If y’all are looking for a dessert that’s as comforting as a warm hug from Grandma, these moist, rich, and absolutely delicious carrot cake cupcakes are it. Carrot cake has always been my favorite and I’ve perfected these cupcakes every year for an Easter dinner dessert until they are just right. These little beauties have a tender crumb, packed with freshly grated carrots and topped with a velvety cream cheese frosting that’ll make you swoon. Whether you’re looking for a down home dessert table centerpiece this Easter or just need a treat to brighten up your day, these cupcakes are sure to become your new go-to.
How To Make The Best Carrot Cake Cupcakes
- Preheat oven to 350. Add cupcake liners to your cupcake pan and set aside.
- Add 2 cups of granulated sugar to the bowl of a stand mixer. Add one egg at a time, on low speed, letting each egg incorporate completely before adding the next one.
- Once all 4 eggs have been creamed into your sugar, slowly add olive oil 1/4 c at a time. Let each 1/4 cup incorporate into the batter completely before adding more.

4. Finely shred 3 cups of carrots using the smaller side of your grater. Add grated carrots, 2 cups all purpose flour, 1 tsp cinnamon, 1 tsp salt, and 2 tsp baking soda to your batter in the stand mixer. Mix well until incorporated.

5. Pour your carrot cake batter into your prepared cupcake pan. Bake at 350 for 20-23 minutes until a toothpick inserted in the center of the cupcakes comes out clean.

6. While the cupcakes cool, prepare your cream cheese frosting. Clean out the bowl of your stand mixer and pour in 8 oz of room temperature cream cheese, 12 Tablespoons of room temperature butter, 1 lb powdered sugar, and 1 tsp pure vanilla extract. Mix on low speed.

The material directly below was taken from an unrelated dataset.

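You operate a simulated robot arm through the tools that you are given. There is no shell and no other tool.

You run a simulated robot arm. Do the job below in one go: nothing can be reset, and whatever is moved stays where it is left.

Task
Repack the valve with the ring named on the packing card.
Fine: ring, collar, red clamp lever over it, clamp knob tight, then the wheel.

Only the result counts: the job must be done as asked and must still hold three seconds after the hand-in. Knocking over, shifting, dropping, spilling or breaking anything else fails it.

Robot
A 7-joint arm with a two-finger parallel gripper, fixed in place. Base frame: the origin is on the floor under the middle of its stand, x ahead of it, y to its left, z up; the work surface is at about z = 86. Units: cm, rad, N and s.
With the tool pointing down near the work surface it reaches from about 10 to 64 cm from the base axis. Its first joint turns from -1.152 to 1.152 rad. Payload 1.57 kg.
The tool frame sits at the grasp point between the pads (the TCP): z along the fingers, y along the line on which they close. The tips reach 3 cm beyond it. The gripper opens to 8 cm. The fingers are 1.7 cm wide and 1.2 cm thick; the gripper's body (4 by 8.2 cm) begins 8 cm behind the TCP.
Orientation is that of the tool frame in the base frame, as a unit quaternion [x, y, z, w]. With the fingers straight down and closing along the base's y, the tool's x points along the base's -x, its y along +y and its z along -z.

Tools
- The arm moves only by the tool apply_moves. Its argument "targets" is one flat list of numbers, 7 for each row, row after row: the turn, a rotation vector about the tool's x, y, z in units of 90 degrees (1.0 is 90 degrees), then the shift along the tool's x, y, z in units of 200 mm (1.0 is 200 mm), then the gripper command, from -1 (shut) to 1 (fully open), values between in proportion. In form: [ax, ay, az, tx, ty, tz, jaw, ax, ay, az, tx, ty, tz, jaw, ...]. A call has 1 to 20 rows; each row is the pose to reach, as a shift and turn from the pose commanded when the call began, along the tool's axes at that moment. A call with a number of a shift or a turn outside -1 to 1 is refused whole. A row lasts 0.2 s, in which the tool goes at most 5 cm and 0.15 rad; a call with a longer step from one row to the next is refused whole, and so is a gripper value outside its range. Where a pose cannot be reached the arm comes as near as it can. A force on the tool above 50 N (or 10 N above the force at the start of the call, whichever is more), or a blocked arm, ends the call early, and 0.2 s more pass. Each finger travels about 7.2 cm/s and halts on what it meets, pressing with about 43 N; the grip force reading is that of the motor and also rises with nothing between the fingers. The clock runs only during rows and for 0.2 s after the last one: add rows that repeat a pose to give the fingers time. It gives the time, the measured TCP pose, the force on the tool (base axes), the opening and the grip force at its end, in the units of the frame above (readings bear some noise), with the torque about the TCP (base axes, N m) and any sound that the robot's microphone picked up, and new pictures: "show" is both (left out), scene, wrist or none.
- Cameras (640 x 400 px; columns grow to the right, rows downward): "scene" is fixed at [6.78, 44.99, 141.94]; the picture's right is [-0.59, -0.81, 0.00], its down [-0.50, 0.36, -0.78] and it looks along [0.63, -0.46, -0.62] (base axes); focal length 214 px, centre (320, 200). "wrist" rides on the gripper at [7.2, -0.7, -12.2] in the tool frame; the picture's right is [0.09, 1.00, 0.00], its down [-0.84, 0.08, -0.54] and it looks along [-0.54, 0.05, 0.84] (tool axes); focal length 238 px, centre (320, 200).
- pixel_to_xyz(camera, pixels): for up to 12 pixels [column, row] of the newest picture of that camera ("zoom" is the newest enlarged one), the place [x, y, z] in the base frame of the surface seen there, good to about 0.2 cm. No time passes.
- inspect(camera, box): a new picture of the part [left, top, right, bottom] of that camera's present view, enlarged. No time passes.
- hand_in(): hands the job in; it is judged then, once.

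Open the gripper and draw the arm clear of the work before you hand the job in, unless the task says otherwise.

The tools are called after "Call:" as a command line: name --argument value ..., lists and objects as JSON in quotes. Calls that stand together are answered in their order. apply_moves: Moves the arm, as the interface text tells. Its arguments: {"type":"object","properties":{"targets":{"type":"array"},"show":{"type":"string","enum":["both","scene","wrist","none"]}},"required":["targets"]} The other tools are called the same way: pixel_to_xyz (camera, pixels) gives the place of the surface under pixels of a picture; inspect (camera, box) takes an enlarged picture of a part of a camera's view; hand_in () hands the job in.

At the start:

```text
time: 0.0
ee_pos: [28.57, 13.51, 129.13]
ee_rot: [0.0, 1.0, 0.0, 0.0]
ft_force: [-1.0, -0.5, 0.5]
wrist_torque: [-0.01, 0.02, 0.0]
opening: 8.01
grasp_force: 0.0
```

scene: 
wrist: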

7. Let cupcakes cool completely, about 1 hour, before frosting. I use this piping tool to frost my cakes and cupcakes.

Little Cooks Corner
My son loves to help make carrot cakes and carrot cake cupcakes. Let your little one help dump the ingredients into the stand mixer and turn the mixer on. Moose loves to help frost using a butter knife. It gets a little messy, but is oh so much fun! Learn more about cooking with littles here.

To bake these cupcakes as a layer cake, pour the batter into two cake pans and bake for approximately 45 minutes or until a toothpick inserted in the center comes out clean.
Feedback
Did you make these delicious carrot cake cupcakes? Let me know how they turned out in the comments below!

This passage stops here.